Task objective. Pick out each line containing the string "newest".

>> begin Input rows

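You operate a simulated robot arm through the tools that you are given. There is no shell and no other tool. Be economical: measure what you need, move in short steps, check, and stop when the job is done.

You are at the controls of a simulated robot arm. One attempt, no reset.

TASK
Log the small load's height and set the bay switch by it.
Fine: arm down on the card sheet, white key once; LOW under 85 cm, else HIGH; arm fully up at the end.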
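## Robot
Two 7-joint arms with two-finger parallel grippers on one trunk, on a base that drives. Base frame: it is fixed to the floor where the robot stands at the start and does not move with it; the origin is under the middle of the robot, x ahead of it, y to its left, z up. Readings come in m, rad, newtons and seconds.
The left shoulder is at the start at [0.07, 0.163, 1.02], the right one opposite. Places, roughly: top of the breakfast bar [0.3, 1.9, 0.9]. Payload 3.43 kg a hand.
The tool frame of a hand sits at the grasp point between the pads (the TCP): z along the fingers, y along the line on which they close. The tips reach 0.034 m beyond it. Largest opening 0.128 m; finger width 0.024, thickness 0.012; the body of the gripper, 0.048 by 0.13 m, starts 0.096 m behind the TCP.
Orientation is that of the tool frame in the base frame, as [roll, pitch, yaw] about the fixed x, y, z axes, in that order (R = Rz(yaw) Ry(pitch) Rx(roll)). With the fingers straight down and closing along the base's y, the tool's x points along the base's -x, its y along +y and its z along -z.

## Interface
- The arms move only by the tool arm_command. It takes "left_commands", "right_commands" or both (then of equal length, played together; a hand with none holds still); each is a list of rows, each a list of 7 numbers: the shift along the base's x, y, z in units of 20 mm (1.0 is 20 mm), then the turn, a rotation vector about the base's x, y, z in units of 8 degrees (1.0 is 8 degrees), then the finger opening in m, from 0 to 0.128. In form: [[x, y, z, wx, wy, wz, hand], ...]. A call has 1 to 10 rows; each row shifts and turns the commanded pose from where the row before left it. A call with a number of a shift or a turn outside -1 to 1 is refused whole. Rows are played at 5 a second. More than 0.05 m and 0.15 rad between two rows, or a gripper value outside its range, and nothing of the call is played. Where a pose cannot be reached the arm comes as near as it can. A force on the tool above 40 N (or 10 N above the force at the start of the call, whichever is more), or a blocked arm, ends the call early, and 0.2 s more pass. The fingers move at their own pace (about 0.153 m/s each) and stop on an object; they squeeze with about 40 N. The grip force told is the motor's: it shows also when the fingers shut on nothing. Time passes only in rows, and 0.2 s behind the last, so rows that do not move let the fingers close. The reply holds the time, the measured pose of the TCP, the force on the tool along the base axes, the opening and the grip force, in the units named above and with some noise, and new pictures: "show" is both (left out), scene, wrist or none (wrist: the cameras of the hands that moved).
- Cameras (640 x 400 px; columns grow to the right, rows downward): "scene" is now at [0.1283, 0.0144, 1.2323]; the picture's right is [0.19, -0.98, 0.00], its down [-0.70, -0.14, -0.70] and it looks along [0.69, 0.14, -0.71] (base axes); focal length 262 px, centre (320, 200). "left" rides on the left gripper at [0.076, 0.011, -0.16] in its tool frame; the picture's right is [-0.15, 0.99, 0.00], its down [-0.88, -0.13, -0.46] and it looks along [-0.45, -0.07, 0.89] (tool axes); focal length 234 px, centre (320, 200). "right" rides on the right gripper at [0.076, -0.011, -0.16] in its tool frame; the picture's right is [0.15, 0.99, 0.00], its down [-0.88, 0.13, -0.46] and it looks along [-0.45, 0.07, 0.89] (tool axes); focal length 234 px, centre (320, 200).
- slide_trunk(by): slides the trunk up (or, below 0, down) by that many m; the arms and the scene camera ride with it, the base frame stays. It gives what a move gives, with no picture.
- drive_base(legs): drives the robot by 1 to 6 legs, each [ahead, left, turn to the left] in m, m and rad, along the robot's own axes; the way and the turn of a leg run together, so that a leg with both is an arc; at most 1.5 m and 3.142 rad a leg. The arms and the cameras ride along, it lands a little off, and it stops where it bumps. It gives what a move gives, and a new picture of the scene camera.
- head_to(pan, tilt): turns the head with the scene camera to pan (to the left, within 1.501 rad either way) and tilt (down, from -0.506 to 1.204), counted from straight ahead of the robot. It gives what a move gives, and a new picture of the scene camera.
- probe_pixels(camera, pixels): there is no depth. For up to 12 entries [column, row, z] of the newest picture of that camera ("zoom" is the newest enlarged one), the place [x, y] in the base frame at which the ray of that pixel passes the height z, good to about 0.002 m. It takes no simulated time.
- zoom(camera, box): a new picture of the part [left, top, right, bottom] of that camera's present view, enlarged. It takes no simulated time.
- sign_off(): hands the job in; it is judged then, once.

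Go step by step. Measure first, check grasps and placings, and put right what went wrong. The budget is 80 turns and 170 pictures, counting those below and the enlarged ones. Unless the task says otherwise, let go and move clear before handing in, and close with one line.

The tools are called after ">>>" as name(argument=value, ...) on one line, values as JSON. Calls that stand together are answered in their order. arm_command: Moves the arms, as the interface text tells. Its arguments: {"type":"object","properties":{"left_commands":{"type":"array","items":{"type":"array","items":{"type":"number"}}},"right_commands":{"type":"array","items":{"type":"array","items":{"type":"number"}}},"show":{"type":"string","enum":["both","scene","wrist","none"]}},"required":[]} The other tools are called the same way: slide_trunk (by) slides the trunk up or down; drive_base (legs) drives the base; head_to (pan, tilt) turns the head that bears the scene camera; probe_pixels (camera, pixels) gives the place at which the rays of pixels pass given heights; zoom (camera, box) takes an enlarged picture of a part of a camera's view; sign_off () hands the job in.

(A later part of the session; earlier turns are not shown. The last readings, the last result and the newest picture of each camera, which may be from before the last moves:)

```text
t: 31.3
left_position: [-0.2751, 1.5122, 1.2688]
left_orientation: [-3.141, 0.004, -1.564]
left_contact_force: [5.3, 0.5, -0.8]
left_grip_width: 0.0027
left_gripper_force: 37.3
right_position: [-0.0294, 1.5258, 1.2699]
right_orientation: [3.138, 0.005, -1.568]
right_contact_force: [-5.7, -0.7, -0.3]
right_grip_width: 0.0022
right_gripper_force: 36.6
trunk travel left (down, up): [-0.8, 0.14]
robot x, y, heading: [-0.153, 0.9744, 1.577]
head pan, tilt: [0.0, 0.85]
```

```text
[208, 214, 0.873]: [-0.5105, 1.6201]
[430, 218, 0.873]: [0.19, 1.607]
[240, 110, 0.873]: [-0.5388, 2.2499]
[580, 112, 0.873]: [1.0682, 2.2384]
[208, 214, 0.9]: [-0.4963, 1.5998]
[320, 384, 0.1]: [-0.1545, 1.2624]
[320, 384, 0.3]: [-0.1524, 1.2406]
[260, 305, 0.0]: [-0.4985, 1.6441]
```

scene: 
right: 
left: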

>> end Input rows

Output of the exercise.
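- probe_pixels(camera, pixels): there is no depth. For up to 12 entries [column, row, z] of the newest picture of that camera ("zoom" is the newest enlarged one), the place [x, y] in the base frame at which the ray of that pixel passes the height z, good to about 0.002 m. It takes no simulated time.
(A later part of the session; earlier turns are not shown. The last readings, the last result and the newest picture of each camera, which may be from before the last moves:)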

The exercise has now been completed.